The Analytics domain is the intelligence layer of the platform. It executes analysis requests across multiple AI providers in parallel, runs custom Python analytics scripts in a secure browser sandbox, and provides pre-built templates for common investigation patterns. Cost controls, provider performance comparison, and per-investigation spend tracking give organisations full visibility into how AI resources are being used.

Key Features#

  • Multi-AI Analysis: Executes analysis requests across multiple AI providers in parallel, providing diverse perspectives and consensus-based insights for investigation data.
  • Client-Side Analytics Execution: Runs custom Python analytics scripts safely in the browser sandbox, enabling advanced data analysis without server-side code execution risks.
  • Pre-Built Analytics Templates: A library of ready-to-use analysis templates for common investigation patterns, with support for custom templates and tagging.
  • Usage Tracking and Cost Monitoring: Real-time tracking of AI token usage and costs by organisation, with configurable daily budget limits and alerts.
  • Provider Performance Comparison: Dashboard metrics comparing AI provider response quality, latency, and cost to optimise provider selection.
  • Investigation Cost Analytics: Tracks analytics spending per investigation for budget management and resource allocation decisions.
  • Rate Limiting and Budget Controls: Multiple mechanisms prevent runaway costs including daily budget limits, concurrent analysis caps, and pre-analysis cost estimation.
  • Audit Logging: All analytics operations are logged for compliance tracking with full audit trail capabilities.
  • Resilient Multi-Provider Architecture: Individual provider failures do not block the overall analysis; results from available providers are still returned.
  • Customisable Analysis Templates: Organisations can create, tag, and manage their own analysis templates alongside the platform's built-in library.

Use Cases#

Law enforcement investigators submit case data for multi-AI analysis, receiving insights from multiple providers that are compared and synthesised to identify patterns that a single provider might miss, particularly useful for novel modus operandi not well-represented in any single training dataset.

Data analysts use the client-side Python execution environment to run custom analytics scripts on investigation data directly in the browser, with full sandboxing ensuring that custom code cannot access or exfiltrate platform data.

Financial crime units monitor their AI usage costs through real-time dashboards, set daily budget limits per investigation type, and receive alerts when spending approaches configured thresholds, keeping analytical costs proportionate to case value.

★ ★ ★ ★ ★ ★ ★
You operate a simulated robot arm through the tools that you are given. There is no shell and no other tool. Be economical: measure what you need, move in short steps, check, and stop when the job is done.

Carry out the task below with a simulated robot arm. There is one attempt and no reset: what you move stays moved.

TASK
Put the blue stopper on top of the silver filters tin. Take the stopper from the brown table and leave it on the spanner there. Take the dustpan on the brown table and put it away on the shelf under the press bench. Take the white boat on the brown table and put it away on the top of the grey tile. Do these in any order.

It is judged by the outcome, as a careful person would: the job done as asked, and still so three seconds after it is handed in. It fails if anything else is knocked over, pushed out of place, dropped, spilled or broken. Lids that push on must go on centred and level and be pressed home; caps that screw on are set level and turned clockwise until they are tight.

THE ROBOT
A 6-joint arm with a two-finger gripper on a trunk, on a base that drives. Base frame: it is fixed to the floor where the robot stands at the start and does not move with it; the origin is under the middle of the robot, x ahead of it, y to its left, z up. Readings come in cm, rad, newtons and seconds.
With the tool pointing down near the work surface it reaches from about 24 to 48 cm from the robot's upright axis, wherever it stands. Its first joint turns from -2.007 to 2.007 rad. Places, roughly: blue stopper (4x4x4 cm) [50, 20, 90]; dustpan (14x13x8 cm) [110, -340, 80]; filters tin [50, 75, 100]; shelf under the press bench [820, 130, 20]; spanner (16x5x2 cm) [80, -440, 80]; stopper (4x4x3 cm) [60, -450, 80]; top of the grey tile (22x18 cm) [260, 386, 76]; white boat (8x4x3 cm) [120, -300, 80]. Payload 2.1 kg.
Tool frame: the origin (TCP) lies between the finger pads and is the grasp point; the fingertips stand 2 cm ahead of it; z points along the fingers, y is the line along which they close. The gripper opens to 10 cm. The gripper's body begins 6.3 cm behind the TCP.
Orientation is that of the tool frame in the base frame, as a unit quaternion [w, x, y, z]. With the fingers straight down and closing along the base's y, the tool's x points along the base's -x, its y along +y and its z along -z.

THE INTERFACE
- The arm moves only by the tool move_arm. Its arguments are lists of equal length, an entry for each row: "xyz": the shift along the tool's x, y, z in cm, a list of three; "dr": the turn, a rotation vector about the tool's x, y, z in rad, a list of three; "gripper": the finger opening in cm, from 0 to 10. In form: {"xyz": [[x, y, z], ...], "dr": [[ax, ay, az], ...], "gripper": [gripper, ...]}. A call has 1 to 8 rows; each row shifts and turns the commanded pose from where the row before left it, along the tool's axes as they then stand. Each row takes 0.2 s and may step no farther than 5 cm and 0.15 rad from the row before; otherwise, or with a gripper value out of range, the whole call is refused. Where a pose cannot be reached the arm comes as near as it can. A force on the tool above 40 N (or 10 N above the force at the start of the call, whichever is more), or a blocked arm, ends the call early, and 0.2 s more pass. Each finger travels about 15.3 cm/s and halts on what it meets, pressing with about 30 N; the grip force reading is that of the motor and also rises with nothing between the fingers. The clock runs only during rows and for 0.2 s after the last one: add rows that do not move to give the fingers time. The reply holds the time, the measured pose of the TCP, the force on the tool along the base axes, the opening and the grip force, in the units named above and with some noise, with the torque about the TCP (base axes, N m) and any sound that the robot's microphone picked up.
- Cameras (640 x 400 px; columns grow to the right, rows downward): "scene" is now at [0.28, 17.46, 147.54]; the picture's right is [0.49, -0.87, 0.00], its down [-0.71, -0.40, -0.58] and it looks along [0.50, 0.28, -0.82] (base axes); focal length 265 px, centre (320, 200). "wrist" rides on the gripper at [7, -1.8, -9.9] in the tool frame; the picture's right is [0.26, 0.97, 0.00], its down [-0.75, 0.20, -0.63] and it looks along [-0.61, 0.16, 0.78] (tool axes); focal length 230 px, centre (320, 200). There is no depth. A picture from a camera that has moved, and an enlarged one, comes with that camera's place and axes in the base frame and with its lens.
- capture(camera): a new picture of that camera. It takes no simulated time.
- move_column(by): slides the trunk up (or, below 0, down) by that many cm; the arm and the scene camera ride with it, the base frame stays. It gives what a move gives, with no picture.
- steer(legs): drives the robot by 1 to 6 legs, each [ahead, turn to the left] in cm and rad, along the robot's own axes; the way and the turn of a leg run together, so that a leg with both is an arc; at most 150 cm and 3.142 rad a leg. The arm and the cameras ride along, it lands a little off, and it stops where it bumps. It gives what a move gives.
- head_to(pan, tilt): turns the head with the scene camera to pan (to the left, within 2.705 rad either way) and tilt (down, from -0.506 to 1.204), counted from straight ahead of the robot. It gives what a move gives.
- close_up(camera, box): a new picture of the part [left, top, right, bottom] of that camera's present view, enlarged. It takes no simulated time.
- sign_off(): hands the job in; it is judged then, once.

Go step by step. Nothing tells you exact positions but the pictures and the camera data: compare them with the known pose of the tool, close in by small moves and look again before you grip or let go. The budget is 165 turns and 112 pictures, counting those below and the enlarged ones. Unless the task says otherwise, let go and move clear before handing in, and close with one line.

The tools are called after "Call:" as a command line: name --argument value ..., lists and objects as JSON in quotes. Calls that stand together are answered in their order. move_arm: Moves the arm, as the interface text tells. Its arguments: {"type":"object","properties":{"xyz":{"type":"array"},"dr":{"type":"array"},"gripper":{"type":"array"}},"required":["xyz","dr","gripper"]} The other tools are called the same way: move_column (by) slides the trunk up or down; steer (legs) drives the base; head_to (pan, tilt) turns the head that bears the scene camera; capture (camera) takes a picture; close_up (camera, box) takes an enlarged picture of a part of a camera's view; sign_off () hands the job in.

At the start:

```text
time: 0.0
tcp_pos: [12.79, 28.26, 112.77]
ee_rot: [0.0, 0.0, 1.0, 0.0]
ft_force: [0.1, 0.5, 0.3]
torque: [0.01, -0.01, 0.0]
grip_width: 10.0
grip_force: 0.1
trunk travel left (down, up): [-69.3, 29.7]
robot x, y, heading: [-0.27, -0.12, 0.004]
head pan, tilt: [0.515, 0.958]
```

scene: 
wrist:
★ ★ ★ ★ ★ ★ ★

Intelligence agency administrators compare AI provider performance metrics across analysis types to make informed decisions about which providers to activate for specific operational workloads, balancing cost, quality, and data residency requirements.

Integration#

The Analytics domain works with the Investigation domain for case context, the Evidence domain for data input, and the Visualisation domain to present AI-powered insights throughout the investigation lifecycle.

Open Standards#

  • GraphQL (June 2018 specification): All analytics queries, mutations, and data types are exposed through a strongly typed GraphQL API, enabling introspection, parallel provider queries, and structured result aggregation.
  • JSON (RFC 8259): Analysis parameters, results, metric configurations, dashboard widget positions, and event payloads are all serialised as JSON, with JSONB used for efficient persistence and querying in PostgreSQL.
  • JWT (RFC 7519) / OAuth 2.0 Bearer Tokens (RFC 6750): Every analytics endpoint requires a verified Bearer JWT; sandbox-audience tokens are explicitly segregated from live-audience tokens, enforcing least-privilege access to AI provider results and cost data.
  • WebSocket Protocol (RFC 6455): Real-time analytics events (case updates, alert triggers, metric recalculations) are broadcast to dashboard clients over WebSocket via Cloudflare Durable Objects.
  • ISO 8601 / RFC 3339 Timestamps: All temporal fields, metric calculation periods, event timestamps, temporal decay scores, and audit records, are stored and serialised as UTC ISO 8601 datetime strings.
  • UUID (RFC 4122): All analytics entities (metrics, dashboards, widgets, analysis jobs, organisations) are identified by version-4 UUIDs, ensuring collision-free identifiers across multi-tenant deployments.
  • W3C Trace Context: Usage metering records an optional W3C trace ID against each API request and GraphQL operation, enabling distributed tracing correlation across the analytics pipeline.